Christus zal ons vernederd lichaam veranderen en het gelijkvormig maken aan Zijn verheerlijkt lichaam, door de kracht, waardoor Hij ook alle dingen aan zichzelf onderwerpt (Fil. 3:21). Ons lichaam verkeert door de zonde in vernedering, ontluistering, verzwakking en algeheele verbrokenheid. Maar Hij zal het naar Zijne gestalte omzetten, en aan het lichaam Zijner heerlijkheid, dat is, Zijn lichaam, zooals Hij dat nu verheerlijkt bezit in kracht en majesteit, gelijkvormig maken. Het zal ermee overeenkomen in gedaante en schittering, zoodat wij volkomen Zijn beeld vertoonen, ook lichamelijk, en naar uitwendige glorie (vgl. 1 Joh. 3:2).

Hij zal dit doen naar de werking van Zijn vermogen, van Zijn kunnen, om ook alle dingen aan Zich te kunnen onderwerpen. Goddelijke almacht is voor die verlossing en verandering noodig. Maar de Heere bezit deze werkelijk, zoodat wij staat maken op Zijn alvermogen in genade. Hij kan alles aan Zich onderwerpen, ook dood en verderf. De hope op Hem zal dan ook niet worden beschaamd.

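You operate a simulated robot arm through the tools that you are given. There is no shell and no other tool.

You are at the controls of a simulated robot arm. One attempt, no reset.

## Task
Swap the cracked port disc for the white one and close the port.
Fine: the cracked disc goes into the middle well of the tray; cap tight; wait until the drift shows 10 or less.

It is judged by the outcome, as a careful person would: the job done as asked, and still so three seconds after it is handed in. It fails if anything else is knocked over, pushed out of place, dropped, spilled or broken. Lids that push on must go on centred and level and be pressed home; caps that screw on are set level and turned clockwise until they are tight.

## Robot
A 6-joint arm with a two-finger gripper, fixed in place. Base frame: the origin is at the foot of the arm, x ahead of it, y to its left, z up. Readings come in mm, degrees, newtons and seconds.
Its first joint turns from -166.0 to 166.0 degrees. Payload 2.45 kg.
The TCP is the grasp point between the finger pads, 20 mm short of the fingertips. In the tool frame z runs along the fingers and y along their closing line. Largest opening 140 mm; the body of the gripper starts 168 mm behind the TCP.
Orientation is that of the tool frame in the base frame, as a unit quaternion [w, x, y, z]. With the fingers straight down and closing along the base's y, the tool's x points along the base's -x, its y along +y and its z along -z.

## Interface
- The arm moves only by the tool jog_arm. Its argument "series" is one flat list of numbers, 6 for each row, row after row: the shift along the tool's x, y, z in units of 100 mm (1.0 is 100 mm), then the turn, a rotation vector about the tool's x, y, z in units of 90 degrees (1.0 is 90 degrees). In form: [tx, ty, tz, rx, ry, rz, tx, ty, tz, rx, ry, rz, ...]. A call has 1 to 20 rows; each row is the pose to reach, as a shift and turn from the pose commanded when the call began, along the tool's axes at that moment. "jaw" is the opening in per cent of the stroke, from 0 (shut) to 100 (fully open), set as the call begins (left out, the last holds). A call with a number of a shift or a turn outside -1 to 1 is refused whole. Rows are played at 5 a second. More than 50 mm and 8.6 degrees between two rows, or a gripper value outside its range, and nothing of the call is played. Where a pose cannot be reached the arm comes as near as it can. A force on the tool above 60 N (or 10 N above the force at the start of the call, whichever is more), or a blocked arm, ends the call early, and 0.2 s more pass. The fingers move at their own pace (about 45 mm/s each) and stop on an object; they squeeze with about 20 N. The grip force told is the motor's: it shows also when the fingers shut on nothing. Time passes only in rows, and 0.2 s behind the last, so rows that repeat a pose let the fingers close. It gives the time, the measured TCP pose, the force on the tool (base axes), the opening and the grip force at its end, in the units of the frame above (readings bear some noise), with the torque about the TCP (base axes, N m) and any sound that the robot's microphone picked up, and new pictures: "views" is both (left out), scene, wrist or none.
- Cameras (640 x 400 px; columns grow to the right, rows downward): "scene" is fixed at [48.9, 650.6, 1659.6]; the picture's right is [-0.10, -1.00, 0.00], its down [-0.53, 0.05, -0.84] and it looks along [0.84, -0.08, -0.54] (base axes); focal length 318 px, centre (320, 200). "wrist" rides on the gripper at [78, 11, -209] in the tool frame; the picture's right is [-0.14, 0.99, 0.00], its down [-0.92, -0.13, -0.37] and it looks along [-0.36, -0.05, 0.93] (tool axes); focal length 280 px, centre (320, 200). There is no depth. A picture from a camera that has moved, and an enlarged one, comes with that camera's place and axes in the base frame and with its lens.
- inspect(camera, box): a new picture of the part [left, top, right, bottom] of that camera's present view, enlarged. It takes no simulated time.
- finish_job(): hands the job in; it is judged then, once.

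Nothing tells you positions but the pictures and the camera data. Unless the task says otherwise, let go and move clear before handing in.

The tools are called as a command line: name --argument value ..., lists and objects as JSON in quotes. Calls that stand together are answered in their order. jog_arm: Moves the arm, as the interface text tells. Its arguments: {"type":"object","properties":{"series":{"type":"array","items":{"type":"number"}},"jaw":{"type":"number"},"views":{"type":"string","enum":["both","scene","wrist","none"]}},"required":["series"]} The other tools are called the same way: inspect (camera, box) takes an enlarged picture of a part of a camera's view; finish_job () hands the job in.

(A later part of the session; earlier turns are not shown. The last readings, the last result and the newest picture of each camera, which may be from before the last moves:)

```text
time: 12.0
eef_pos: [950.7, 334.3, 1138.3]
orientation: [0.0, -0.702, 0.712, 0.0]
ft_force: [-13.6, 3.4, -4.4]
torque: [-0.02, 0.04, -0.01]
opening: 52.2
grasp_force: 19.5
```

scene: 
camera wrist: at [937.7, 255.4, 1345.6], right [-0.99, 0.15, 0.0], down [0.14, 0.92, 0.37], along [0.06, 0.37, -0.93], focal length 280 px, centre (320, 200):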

Daarom, mijne geliefde en gewenschte broeders, mijne blijdschap en kroon, staat alzoo in den Heere (Fil. 1:1). De gedaante dezer wereld gaat voorbij, en met die gedaante ook die van ons bestaan, om tot een andere gedaante te verrijzen, gelijk de schepping door den wereldbrand heen, tot heerlijkheid wordt gebracht, zoodat alles zal stralen in onverwelkelijljen glans en heerlijkheid.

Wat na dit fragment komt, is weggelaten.